• [Task requirements]:
**1)** Pull out the sentences of the text to read that run from "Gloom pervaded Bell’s" through "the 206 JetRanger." and give them unchanged.
**2)** Continue the text to read that opens with "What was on".

• [Text to read]:
What was on Mike Folse’s drawing board at Bell Helicopter that day in March 1965 was supposed to be a hovercraft. It wasn’t. “I had an idea instead,” he explains. “My boss would be on vacation for two weeks.”
Gloom pervaded Bell’s Preliminary Design Group. In a Pentagon competition to develop an ambitious concept for an attack helicopter, Bell’s proposal had just lost out to Lockheed’s—a demoralizing beat-down from an airplane company that had never made a helicopter. At Bell’s Hurst, Texas plant, an exodus was under way as dispirited engineers and executives started burning up accrued vacation time. On his way out the door, Folse’s boss issued explicit instructions: “Forget what you’re working on. While I’m gone, start on a hovercraft.”
The youngest design engineer ever hired at Bell, Folse climbed the ladder in the 1950s, working on projects ranging from the “goldfish bowl” Model 47 light helicopter, for which he was a flight test engineer, to designing airframe components for the UH-1 “Huey”—the most-produced U.S. military helicopter in history—to development of the 206 JetRanger.
Now among a skeleton staff in the design group that March, Folse took out a sheet of vellum paper and began rendering the sleek outlines of what would become the Bell AH-1 Cobra, the world’s first production attack helicopter. Designed, built, and deployed to the battlefield in just over two years from that day, the Cobra at last gave the rotary-wing genre a combat game-changer, purpose-built for offense.
In the early 1940s, practice bombs were heaved from hovering Sikorskys. In 1950, Bell engineers borrowed a bazooka from the U.S. Army, mounted it on the landing skid of a two-seat copter, and nailed ground targets on a test range. During the Korean War, piston-powered U.S. “egg-beaters” inserted troops and arms into combat zones, and little whirlybirds evacuated the wounded. In 1962, the Howze Board, a Pentagon study group, recommended creation of an Air Cavalry Combat Brigade as well as development of new rotary-wing aircraft specific to the air mobility mission.
Two years later, a dedicated attack helicopter was on nobody’s assembly line.
As the Vietnam War escalated, Bell Hueys were deploying in increasing numbers, mainly in transport and medevac roles. Though Huey gunship variants came equipped with side-door machine guns and rocket pods, the “UH” designation stood for “utility helicopter”—and all the inherent trade-offs. “They couldn’t fly over 90 miles per hour,” says Folse. “They could barely keep up with the troop transports they were supposed to protect.”
Interservice rivalry was part of the reason, says Roger Connor, curator of vertical flight at the National Air and Space Museum. Providing close air support to ground troops was a traditional Air Force role. Says Connor: “So the Air Force basically said to the Army, ‘You can have certain aircraft, but only as long as they’re the equivalent of flying jeeps or trucks. Any functions other than that are purely an Air Force responsibility.’ ” The Army, conversely, viewed the Air Force as unwilling or unable to provide timely, specialized air support for flash firefights. “It would take 30 minutes or more to get effective Air Force close air support,” says Connor. “Fixed-wing support just didn’t work in Vietnam.”

• [Data lines]:

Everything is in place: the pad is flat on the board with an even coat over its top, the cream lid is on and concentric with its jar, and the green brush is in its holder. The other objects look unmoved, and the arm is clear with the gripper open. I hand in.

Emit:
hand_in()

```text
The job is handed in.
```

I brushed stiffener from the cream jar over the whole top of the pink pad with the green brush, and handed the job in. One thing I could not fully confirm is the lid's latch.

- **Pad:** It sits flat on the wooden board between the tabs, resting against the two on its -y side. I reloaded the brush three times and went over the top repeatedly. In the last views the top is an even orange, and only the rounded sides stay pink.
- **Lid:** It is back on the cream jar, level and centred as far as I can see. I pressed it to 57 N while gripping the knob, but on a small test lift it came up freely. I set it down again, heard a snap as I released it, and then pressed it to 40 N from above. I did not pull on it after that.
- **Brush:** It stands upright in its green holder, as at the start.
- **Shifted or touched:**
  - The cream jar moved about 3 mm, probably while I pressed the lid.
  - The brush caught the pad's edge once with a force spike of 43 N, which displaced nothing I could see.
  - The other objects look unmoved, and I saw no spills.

• [Responses by task]:
**1)**
Gloom pervaded Bell’s Preliminary Design Group. In a Pentagon competition to develop an ambitious concept for an attack helicopter, Bell’s proposal had just lost out to Lockheed’s—a demoralizing beat-down from an airplane company that had never made a helicopter. At Bell’s Hurst, Texas plant, an exodus was under way as dispirited engineers and executives started burning up accrued vacation time. On his way out the door, Folse’s boss issued explicit instructions: “Forget what you’re working on. While I’m gone, start on a hovercraft.”
The youngest design engineer ever hired at Bell, Folse climbed the ladder in the 1950s, working on projects ranging from the “goldfish bowl” Model 47 light helicopter, for which he was a flight test engineer, to designing airframe components for the UH-1 “Huey”—the most-produced U.S. military helicopter in history—to development of the 206 JetRanger.

**2)**
Connor notes that when the French mounted weapons on U.S. helicopters to fight Algerian rebels in the late 1950s, the Army paid close attention. So did Bell. By 1962, a confidential Bell project culminated in the D-225 Iroquois Warrior concept. In an era of clunky workhorse helicopters, the D-225, with its slender fuselage, two-place tandem seating, and nose-mounted gun pod, looked futuristic.
The buzz generated when Bell began shopping a Warrior mockup around to Army decision-makers, however, rankled other helicopter makers, who complained that the company was circumventing competitive rules. Washington responded with a formal request for proposals soliciting designs for an Advanced Aerial Fire Support System (AAFSS). Seven aircraft companies, including Bell, responded.
The specs called for a 200- to 250-mph attack helicopter with overwhelming armament capacity. Lockheed’s AH-56 Cheyenne design promised it could meet those demands. Bell’s proposal, meanwhile, not so much. Based on the Warrior concept, “we spent six months writing it,” says Folse. “And it was a terrible proposal. I know, because I worked on it.” Lockheed’s design swept the competition, and Folse’s boss left on vacation.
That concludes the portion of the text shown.